Statistics released by the Children and Family Court Advisory and Support Service (Cafcass) has shown a drop in the number of care applications for children in 59 per cent of local authorities.
All local authorities in England have a responsibility to help children experiencing neglect. This is measured by comparing the number of care applications they make per 10,000 child population within their area.
The new figures show there were 797 care applications in April 2014, down from 919 in April of last year.
The total number of care applications for the period between April 2013 and March 2014 was 10,606, which represents a five per cent drop from the previous year. This marks the first drop in applications in a few years. The number has in fact been steadily increasing since 2008 since the Baby P scandal.

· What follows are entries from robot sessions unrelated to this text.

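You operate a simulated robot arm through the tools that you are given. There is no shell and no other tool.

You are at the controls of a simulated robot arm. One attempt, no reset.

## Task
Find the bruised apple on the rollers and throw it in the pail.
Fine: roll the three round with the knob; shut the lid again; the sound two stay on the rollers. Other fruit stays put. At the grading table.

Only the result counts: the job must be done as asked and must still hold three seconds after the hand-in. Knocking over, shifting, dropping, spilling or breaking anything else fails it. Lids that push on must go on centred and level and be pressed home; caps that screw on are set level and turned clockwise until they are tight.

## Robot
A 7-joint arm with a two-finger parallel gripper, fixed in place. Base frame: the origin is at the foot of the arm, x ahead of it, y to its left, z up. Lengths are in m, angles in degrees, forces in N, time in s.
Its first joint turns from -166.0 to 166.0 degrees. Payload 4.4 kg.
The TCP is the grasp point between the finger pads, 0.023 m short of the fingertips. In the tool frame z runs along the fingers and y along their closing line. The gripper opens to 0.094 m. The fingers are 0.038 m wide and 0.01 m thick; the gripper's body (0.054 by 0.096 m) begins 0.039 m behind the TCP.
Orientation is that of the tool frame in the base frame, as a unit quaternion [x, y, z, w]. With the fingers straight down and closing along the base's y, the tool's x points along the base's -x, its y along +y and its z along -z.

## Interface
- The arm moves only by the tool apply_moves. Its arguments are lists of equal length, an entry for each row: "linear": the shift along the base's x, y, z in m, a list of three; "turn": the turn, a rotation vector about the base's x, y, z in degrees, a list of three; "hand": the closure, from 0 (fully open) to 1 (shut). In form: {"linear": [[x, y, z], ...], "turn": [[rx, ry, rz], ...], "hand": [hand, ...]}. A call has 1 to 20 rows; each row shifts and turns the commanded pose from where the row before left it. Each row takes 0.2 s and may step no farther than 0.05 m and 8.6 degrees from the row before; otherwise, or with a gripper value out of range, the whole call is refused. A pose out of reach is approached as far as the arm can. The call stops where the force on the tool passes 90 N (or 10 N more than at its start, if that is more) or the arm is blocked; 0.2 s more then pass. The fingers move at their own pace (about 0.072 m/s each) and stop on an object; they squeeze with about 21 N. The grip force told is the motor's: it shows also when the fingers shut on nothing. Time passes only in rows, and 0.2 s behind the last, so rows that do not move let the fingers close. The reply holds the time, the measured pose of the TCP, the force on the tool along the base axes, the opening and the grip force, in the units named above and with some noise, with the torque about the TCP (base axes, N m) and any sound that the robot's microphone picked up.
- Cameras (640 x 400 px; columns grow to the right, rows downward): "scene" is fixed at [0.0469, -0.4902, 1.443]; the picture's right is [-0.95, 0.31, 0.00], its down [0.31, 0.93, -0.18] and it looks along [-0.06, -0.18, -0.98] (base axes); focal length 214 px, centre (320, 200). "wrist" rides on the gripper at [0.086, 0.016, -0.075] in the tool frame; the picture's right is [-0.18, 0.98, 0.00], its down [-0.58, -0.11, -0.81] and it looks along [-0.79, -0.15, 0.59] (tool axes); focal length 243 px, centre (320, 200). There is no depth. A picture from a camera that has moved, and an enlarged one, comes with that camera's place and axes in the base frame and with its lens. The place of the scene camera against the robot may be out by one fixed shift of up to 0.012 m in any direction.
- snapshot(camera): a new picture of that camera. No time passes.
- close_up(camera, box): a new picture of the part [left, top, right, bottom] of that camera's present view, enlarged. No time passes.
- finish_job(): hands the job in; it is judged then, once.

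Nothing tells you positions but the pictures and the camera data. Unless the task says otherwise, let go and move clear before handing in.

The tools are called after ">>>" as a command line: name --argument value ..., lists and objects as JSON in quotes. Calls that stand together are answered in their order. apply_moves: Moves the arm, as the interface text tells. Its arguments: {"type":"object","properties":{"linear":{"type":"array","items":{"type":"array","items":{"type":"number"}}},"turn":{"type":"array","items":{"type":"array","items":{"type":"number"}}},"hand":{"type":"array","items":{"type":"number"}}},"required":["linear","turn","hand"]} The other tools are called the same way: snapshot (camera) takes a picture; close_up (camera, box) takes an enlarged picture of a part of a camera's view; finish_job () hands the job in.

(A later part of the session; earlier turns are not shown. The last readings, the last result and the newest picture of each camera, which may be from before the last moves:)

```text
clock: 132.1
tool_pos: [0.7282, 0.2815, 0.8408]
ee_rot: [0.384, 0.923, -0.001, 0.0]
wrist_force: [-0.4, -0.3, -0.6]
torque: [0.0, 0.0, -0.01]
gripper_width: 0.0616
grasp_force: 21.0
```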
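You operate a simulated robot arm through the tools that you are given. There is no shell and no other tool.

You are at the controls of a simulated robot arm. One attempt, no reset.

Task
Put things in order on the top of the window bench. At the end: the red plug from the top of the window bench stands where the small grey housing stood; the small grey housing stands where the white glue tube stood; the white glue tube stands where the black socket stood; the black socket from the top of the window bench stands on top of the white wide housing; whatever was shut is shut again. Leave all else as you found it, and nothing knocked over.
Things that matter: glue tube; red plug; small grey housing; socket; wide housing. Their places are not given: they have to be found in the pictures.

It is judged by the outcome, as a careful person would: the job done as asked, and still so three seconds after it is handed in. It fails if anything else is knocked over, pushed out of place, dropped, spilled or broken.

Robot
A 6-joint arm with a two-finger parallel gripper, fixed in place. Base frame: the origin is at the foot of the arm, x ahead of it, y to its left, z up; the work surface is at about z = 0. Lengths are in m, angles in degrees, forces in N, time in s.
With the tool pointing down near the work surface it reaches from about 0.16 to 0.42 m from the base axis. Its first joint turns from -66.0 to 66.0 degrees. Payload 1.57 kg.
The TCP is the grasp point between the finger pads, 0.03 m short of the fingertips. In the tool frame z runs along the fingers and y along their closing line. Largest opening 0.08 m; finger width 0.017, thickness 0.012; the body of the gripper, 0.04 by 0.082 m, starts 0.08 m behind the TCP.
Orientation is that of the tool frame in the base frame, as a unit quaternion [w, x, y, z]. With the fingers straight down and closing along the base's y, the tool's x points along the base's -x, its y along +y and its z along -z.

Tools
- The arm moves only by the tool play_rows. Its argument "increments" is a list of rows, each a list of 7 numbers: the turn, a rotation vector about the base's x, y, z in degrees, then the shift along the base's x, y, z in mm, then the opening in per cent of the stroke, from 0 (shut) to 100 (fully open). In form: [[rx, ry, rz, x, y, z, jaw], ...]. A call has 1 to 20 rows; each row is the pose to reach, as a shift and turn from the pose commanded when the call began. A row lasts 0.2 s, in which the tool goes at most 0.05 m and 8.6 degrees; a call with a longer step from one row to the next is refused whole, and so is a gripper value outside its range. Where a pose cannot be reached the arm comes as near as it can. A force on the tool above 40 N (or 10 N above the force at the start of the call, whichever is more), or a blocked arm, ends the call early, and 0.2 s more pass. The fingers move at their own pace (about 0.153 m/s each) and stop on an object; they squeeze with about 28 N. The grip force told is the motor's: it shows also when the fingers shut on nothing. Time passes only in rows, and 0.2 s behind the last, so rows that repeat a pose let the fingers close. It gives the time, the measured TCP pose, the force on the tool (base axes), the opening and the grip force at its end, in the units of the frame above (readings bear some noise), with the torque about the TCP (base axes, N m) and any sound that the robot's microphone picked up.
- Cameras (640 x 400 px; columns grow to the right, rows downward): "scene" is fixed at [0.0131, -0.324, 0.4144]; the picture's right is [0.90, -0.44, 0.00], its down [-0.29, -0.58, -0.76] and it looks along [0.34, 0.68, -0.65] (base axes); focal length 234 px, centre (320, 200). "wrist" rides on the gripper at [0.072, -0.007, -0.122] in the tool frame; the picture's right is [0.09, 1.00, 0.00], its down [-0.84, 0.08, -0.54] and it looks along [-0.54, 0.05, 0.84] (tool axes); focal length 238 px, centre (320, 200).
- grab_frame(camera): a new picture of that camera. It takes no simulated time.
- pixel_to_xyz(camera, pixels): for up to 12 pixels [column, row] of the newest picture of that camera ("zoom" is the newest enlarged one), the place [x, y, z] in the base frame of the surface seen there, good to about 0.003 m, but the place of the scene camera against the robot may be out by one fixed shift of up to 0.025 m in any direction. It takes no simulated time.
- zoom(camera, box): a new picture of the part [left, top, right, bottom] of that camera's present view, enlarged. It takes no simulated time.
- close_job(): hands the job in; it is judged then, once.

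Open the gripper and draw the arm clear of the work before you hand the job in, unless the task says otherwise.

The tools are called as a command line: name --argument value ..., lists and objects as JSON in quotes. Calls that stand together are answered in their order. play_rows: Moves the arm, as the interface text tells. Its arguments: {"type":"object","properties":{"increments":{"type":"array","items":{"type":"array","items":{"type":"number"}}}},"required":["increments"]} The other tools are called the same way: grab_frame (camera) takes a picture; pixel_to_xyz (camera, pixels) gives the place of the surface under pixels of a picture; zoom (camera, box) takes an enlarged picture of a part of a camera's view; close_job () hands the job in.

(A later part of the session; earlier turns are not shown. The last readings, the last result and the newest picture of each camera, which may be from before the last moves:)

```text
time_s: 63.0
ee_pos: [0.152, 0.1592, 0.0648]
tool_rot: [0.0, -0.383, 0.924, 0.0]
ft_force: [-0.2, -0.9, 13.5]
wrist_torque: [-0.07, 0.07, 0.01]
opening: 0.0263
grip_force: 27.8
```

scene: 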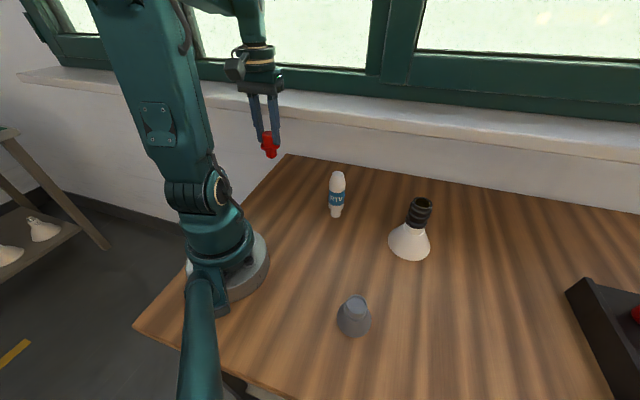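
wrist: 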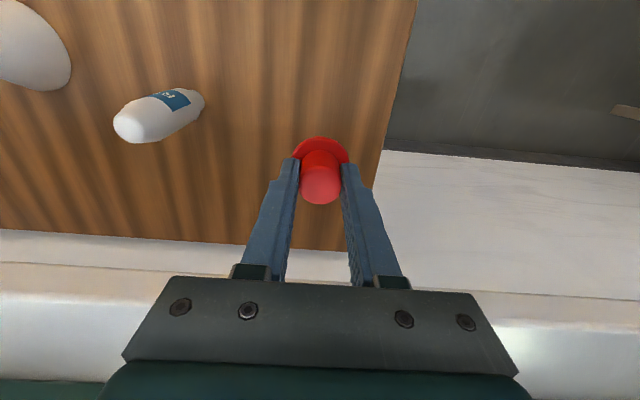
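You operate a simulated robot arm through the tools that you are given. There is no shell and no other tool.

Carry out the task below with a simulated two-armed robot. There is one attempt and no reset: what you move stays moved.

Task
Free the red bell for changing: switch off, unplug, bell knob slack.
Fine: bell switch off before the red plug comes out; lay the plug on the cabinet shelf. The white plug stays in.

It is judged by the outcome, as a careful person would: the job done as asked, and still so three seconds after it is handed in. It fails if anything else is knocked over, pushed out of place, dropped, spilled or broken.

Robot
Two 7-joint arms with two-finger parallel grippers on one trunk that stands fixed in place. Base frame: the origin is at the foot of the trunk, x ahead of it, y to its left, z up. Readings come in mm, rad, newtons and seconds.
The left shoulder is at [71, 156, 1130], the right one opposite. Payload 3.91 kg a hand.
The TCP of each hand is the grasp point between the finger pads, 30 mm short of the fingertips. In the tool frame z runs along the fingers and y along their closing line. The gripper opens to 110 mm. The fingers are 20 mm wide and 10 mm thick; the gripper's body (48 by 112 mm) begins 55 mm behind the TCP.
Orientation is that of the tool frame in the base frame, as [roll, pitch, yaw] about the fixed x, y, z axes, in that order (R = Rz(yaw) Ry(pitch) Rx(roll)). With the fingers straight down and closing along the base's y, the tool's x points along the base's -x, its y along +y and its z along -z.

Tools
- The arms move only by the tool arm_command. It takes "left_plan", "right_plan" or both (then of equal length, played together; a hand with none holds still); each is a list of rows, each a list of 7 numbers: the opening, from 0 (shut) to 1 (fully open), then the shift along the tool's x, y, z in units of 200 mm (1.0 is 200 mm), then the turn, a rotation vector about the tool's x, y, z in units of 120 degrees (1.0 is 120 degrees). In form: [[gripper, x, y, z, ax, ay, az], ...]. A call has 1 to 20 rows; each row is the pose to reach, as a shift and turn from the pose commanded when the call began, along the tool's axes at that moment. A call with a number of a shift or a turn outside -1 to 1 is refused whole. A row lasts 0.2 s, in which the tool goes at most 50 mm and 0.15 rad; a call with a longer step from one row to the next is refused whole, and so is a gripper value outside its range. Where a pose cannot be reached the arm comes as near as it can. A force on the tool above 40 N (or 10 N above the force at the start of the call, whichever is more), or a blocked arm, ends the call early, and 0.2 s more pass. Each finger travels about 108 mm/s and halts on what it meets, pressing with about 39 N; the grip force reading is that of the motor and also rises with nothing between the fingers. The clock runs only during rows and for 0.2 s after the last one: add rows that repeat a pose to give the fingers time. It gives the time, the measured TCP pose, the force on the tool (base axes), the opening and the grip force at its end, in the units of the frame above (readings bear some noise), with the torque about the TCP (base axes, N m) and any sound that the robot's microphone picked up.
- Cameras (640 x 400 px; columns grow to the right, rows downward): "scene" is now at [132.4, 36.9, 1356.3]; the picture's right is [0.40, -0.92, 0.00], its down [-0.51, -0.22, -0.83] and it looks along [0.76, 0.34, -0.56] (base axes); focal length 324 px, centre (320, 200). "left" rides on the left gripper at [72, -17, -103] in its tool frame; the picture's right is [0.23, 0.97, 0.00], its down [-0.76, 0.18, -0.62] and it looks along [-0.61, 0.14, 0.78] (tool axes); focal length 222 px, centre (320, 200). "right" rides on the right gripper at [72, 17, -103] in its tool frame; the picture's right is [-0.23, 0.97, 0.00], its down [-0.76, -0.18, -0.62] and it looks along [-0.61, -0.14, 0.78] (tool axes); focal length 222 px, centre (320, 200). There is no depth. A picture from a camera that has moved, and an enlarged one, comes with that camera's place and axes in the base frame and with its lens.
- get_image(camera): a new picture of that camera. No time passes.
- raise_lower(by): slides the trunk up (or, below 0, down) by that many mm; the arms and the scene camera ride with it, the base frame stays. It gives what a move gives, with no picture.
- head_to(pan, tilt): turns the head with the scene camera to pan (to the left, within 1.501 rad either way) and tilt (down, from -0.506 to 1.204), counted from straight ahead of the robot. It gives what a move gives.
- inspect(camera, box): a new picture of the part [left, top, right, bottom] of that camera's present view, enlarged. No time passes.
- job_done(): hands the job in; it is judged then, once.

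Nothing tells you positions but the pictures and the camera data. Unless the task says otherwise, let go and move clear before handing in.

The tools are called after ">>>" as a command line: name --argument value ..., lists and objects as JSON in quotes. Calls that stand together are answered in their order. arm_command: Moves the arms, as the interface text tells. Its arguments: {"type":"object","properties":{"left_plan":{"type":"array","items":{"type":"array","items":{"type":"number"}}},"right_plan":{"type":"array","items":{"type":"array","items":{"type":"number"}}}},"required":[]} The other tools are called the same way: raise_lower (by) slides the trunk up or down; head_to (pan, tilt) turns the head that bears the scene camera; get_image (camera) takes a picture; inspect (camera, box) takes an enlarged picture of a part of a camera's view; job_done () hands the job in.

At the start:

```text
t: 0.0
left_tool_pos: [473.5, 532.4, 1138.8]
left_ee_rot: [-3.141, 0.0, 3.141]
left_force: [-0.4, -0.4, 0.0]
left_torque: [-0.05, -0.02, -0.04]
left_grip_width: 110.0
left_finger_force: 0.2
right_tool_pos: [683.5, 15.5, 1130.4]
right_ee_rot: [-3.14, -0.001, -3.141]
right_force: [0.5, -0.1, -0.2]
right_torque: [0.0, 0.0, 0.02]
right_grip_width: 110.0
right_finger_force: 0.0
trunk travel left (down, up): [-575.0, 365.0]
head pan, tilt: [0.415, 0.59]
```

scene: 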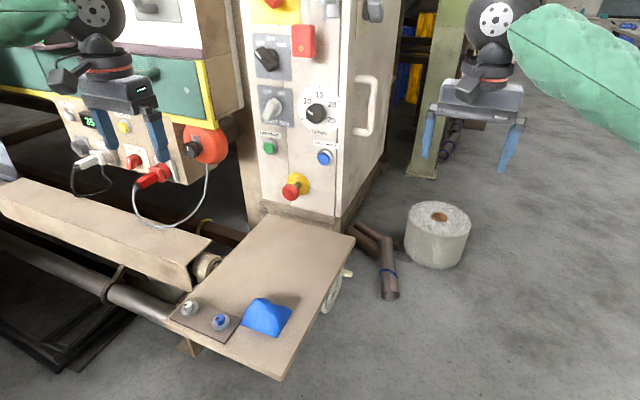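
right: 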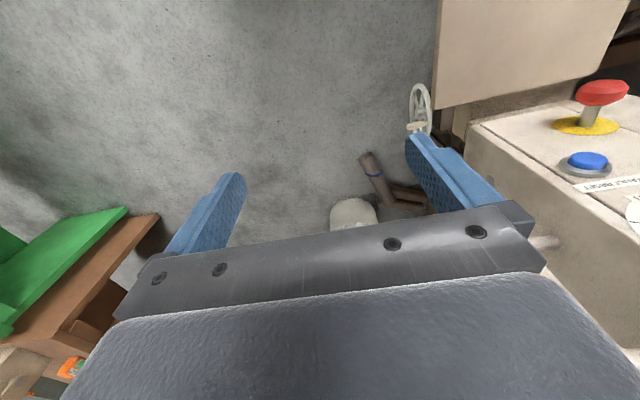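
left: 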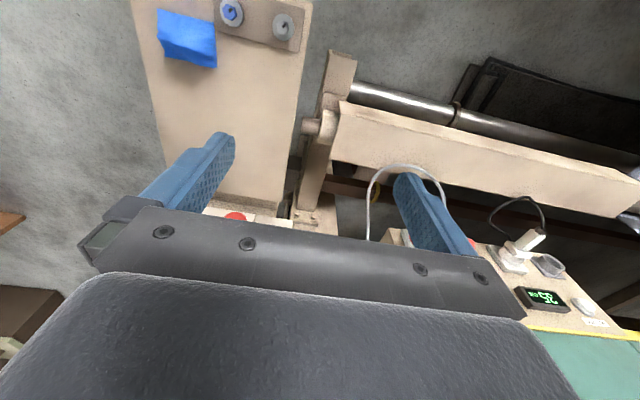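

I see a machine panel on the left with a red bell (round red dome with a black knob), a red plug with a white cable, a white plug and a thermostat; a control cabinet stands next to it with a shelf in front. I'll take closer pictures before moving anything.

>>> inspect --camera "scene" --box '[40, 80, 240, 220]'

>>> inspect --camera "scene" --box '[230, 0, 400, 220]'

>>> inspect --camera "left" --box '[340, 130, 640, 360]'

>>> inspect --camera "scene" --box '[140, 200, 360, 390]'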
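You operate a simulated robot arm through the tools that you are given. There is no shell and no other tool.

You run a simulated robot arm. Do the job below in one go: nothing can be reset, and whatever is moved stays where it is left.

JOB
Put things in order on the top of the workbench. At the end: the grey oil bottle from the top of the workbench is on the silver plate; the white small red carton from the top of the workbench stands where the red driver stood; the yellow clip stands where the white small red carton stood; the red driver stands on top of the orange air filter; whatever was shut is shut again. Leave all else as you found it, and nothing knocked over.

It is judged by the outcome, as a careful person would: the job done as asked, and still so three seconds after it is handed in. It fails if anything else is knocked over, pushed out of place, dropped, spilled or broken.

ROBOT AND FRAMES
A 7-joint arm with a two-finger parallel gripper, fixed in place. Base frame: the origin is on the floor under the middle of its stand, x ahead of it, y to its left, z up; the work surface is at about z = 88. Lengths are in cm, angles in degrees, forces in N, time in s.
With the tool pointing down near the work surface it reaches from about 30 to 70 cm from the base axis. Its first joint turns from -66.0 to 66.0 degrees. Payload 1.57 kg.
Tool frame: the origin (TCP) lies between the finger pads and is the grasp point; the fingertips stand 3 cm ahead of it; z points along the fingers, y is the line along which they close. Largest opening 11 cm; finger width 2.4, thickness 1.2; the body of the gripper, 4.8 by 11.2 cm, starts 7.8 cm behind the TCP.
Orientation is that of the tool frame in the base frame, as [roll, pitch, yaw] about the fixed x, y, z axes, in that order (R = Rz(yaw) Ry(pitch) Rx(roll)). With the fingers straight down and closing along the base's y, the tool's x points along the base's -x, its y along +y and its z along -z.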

Baby Peter Connelly suffered more than fifty injuries over an eight month period, during which he was repeatedly seen by Haringey Children’s services. Despite this, Haringey failed to take any action to remove Peter from his home. Peter sadly died in August 2007. His mother, her boyfriend and his brother were all found guilty of “causing or allowing the death of a child or vulnerable person”. A number of inquiries were subsequently ordered, and the child protection services of Haringey and other agencies were widely criticised.
Local authorities responded to this by dramatically increasing the number of care applications that they were making, seemingly to ensure that nothing ‘slipped through the net’ and to potentially avoid criticism for failure to act. By May 2013 the number of care applications had risen by a massive 70 per cent since the Baby P case. Now the trend finally appears to be reversing.
Anthony Douglas, chief executive of Cafcass, said: “After year on year rises in applications it is not surprising to see that the rates have steadied – a cohort of children that were at risk have now been protected through the action of local authorities in bringing care proceedings.”
Whilst the statistics have been welcomed, it is important to remember that care proceedings can be a necessary and positive step for some children. Ultimately, the decisions of all those involved must be focussed solely on the best interests of the child.